▸ Task directions: Within the data that follows, set down exactly the lines from the one containing "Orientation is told" through the one containing "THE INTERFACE", both ends included.
___ Information provided ___
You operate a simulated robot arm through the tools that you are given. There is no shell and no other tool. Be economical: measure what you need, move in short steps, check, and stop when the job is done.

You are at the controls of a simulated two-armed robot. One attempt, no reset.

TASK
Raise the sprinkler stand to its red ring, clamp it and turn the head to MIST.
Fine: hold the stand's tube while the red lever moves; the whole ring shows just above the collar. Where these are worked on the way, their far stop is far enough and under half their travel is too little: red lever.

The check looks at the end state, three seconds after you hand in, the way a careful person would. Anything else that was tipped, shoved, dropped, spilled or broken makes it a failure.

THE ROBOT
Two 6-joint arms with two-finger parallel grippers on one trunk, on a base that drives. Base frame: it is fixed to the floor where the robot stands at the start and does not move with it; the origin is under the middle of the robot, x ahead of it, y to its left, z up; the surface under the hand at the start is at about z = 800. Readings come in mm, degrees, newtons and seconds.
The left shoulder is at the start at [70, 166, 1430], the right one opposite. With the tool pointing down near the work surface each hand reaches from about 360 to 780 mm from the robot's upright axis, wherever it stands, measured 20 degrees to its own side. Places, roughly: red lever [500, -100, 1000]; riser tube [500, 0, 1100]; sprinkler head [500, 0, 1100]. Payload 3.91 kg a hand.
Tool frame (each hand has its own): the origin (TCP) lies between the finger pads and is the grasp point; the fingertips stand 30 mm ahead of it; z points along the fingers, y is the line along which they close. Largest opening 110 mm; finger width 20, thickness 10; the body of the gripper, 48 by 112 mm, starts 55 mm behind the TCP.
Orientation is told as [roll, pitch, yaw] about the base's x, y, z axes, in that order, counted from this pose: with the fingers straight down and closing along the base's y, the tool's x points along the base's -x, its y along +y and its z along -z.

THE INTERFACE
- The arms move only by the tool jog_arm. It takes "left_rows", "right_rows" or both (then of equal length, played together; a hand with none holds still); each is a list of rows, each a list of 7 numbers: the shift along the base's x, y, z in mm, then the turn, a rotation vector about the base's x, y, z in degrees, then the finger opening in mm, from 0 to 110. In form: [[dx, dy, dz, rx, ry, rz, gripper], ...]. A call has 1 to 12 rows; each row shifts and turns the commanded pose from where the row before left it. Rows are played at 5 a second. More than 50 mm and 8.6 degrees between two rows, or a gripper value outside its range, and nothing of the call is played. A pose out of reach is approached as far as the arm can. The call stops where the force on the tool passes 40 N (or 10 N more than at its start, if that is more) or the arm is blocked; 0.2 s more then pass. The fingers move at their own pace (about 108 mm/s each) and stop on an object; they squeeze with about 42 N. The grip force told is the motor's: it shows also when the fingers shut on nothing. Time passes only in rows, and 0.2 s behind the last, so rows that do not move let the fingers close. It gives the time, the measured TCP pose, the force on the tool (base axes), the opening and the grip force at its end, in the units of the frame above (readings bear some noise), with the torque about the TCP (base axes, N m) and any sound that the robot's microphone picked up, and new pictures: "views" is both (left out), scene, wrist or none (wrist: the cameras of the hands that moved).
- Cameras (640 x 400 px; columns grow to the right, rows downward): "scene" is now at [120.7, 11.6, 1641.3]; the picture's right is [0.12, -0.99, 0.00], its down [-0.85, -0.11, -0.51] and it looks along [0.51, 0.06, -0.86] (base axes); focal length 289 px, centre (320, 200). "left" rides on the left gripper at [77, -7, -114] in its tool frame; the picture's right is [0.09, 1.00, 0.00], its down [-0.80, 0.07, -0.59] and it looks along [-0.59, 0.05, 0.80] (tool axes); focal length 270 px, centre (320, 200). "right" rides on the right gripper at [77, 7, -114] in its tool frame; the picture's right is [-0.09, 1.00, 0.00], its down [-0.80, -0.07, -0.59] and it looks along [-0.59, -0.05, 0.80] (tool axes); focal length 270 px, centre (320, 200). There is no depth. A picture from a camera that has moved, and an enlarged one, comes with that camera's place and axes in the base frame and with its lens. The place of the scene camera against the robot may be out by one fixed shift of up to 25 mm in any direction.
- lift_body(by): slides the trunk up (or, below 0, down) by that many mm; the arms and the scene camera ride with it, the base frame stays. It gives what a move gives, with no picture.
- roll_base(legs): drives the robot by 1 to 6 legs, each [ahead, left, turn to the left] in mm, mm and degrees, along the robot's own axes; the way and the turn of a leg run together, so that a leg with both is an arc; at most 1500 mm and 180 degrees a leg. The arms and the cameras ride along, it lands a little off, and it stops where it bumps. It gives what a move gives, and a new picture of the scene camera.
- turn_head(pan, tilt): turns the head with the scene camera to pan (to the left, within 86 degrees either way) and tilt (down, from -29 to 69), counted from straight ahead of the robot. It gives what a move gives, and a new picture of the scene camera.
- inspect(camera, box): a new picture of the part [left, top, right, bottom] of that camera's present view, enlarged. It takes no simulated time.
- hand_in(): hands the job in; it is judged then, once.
___
▸ Expected answer:
Orientation is told as [roll, pitch, yaw] about the base's x, y, z axes, in that order, counted from this pose: with the fingers straight down and closing along the base's y, the tool's x points along the base's -x, its y along +y and its z along -z.

THE INTERFACE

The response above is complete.